» **DIRECTION 1**
Quote the selection word for word, starting at "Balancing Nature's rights" and ending with "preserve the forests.".
» **DIRECTION 2**
Resume the selection where it left off.

» **SELECTION**
=====
Balancing Nature's rights and human rights

The forestry departments plan to relocate hilltribes from conservation forests has become the thorniest of issues for the environmental movement, James Fahn writes.

The presence of villagers in conservation forests is one of the most troublesome issues facing Thailand. One attempt to solve it - the land reform programme - led to a scandal that has toppled the government.

A previous, more draconian scheme carried out during the military dictatorship of 1991-92 saw soldiers team up with Royal Forestry Department (RFD) officials to force Northeastern villagers out of forest reserves. Environmentalists opposed the khor jor kor resettlement programme because of its brutal nature, and because it seemed designed to benefit vested interests rather than preserve the forests.

But even the figure who finally scrapped khor jor kor - then Prime Minister Anand Panyarachun - argued that the policy to remove some villagers from certain conservation areas was a necessary one; he simply felt it had been poorly implemented.
=====
» **SOURCE MATERIAL**
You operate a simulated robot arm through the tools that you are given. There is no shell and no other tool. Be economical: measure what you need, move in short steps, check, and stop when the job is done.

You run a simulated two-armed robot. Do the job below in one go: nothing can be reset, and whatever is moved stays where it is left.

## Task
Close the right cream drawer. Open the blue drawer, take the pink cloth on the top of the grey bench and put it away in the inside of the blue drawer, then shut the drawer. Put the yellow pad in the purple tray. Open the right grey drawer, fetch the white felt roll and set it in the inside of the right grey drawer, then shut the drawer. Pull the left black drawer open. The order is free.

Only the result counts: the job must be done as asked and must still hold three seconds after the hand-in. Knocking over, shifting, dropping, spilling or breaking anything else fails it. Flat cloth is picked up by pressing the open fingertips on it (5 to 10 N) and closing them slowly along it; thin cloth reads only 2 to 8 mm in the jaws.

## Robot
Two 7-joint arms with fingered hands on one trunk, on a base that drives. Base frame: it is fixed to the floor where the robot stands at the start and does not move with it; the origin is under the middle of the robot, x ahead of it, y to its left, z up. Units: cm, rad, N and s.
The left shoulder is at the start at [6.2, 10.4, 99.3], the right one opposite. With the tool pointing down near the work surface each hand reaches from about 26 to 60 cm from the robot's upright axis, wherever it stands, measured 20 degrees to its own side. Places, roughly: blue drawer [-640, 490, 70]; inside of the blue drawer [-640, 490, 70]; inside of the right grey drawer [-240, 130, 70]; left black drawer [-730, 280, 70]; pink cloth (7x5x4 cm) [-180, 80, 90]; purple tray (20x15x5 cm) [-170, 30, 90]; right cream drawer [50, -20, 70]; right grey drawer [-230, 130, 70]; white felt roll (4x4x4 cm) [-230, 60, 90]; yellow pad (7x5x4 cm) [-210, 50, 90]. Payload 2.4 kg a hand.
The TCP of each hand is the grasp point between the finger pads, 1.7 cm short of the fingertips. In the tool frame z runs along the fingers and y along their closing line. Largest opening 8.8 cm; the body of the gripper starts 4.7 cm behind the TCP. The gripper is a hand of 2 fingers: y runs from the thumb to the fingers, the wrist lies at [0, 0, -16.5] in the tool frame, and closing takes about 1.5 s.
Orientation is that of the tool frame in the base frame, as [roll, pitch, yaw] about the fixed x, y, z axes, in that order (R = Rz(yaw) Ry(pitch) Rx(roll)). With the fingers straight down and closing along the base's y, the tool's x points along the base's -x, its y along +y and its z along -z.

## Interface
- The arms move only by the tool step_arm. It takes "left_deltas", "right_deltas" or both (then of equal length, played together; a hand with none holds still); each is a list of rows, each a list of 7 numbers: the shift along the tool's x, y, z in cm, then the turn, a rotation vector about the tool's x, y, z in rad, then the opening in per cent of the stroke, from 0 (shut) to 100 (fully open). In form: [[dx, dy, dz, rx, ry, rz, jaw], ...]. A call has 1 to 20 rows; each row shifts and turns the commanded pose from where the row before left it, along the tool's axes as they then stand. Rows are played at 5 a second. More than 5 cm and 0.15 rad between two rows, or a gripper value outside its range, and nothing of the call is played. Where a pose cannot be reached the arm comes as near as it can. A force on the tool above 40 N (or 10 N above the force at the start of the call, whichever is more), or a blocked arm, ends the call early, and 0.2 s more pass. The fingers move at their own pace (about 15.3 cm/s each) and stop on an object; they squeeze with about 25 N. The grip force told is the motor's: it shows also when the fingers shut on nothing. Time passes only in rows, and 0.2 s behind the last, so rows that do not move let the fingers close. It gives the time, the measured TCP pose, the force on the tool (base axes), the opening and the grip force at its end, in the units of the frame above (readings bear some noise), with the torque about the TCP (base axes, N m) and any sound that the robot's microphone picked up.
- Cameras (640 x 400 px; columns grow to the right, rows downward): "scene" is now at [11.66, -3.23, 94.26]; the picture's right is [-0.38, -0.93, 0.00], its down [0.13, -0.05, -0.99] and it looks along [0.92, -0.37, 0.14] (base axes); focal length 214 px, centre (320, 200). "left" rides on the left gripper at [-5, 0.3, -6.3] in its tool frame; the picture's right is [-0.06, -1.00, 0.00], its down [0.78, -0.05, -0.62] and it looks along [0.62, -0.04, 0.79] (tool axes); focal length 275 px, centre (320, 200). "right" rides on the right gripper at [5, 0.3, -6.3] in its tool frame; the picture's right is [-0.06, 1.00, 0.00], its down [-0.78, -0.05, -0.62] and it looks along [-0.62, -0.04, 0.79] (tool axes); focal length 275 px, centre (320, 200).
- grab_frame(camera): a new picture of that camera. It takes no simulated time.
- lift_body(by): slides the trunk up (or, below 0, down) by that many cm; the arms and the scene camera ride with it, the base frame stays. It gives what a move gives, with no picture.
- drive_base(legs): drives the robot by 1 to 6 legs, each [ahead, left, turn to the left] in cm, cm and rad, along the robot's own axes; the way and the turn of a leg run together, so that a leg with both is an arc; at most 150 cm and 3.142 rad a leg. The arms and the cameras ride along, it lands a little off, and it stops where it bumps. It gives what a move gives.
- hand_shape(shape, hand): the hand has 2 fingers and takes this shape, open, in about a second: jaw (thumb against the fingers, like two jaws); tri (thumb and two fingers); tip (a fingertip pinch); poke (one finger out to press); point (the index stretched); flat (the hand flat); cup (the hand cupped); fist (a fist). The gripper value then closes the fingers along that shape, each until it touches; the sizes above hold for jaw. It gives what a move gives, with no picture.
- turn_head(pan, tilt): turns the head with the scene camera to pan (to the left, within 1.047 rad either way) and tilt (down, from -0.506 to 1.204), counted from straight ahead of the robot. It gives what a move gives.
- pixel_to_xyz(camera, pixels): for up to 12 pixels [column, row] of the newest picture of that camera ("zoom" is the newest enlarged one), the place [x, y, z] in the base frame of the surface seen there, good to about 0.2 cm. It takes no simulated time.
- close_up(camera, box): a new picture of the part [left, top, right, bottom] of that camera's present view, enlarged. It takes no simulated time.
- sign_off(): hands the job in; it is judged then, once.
=====
» **EXERCISE OUTPUT 1**
Balancing Nature's rights and human rights

The forestry departments plan to relocate hilltribes from conservation forests has become the thorniest of issues for the environmental movement, James Fahn writes.

The presence of villagers in conservation forests is one of the most troublesome issues facing Thailand. One attempt to solve it - the land reform programme - led to a scandal that has toppled the government.

A previous, more draconian scheme carried out during the military dictatorship of 1991-92 saw soldiers team up with Royal Forestry Department (RFD) officials to force Northeastern villagers out of forest reserves. Environmentalists opposed the khor jor kor resettlement programme because of its brutal nature, and because it seemed designed to benefit vested interests rather than preserve the forests.

» **EXERCISE OUTPUT 2**
So it is no surprise that the policy is now back, although this time it is aimed at conserving the northern highlands, which serve as the watershed for the Chao Phraya River and its tributaries. Following several years of severe drought, the forestry department is declaring a whole swathe of new national parks and wildlife sanctuaries in the North.

The villagers living and farming in the highlands - most of them ethnic hilltribes - are under increasing pressure to either reduce their impact on the environment or move out of the area altogether.

At a rally held in Chiang Mai recently to protest this crackdown, hilltribe representatives claimed there are 288 communities comprising around 1.5 million people in the conservation areas, and that as many as 100,000 villagers may be resettled.

Many, perhaps most, of the hilltribes have settled in the area since World War 11. Others have been living there for hundreds of years, and some are still migrating down from neighbouring countries, particularly to escape the strife in Burma. Relatively few have citizenship papers, much less land rights documents.

For the environmental movement, this issue has become increasingly troublesome, because it seems to pit ecological concerns against the human rights of villagers.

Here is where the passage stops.